>> Start DATA LINES

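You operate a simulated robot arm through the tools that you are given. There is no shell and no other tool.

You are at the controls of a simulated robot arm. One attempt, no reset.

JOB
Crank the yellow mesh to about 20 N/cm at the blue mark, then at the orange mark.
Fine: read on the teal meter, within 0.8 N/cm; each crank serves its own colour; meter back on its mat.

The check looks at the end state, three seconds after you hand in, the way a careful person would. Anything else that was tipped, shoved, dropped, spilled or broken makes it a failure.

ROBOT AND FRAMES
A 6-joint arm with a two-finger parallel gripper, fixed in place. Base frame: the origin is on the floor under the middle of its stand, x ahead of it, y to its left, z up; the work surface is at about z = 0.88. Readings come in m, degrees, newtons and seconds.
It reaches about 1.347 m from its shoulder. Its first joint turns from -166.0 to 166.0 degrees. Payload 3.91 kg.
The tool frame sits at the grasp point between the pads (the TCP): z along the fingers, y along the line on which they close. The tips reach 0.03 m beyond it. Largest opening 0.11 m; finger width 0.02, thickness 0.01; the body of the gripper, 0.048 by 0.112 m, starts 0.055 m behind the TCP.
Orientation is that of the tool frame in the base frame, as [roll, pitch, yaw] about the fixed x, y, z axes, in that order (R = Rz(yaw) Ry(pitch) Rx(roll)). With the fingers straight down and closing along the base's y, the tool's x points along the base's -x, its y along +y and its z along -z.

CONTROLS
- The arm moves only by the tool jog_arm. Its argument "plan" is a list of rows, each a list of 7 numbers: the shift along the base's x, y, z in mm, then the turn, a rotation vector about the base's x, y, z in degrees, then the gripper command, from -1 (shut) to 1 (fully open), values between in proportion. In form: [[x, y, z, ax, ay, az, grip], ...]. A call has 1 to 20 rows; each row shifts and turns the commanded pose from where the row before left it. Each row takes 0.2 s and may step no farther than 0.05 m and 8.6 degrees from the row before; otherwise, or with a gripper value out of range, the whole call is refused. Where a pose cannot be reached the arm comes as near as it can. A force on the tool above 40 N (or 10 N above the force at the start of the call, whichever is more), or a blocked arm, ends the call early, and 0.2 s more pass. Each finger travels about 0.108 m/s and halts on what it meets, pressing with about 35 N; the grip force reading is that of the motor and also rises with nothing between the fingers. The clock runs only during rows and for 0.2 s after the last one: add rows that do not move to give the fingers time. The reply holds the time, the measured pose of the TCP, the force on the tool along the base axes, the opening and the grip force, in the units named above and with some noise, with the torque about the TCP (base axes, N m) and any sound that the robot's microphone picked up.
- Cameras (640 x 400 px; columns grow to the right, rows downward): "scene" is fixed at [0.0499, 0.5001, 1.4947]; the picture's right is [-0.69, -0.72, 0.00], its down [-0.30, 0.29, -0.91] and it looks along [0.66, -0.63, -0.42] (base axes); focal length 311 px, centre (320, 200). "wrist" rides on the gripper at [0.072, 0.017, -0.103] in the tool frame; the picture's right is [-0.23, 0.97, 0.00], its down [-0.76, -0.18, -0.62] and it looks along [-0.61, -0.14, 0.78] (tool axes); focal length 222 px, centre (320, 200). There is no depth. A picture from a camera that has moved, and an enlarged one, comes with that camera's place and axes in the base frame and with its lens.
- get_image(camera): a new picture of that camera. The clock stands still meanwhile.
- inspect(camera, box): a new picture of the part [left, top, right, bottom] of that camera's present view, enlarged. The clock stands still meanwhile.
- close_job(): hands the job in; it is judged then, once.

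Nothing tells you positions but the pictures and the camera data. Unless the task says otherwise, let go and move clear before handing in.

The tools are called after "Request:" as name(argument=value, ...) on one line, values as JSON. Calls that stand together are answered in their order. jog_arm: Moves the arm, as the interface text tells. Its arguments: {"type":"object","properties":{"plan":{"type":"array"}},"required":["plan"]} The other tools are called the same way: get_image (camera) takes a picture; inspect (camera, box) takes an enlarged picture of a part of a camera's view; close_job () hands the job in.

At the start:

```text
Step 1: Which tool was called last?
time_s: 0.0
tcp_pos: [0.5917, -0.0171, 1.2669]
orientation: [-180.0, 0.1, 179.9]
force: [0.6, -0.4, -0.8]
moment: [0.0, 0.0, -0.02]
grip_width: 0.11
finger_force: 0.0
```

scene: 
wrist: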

>> End DATA LINES

Say how many lines contain the string "part", giving nothing but the count.

# THE SOLUTION
2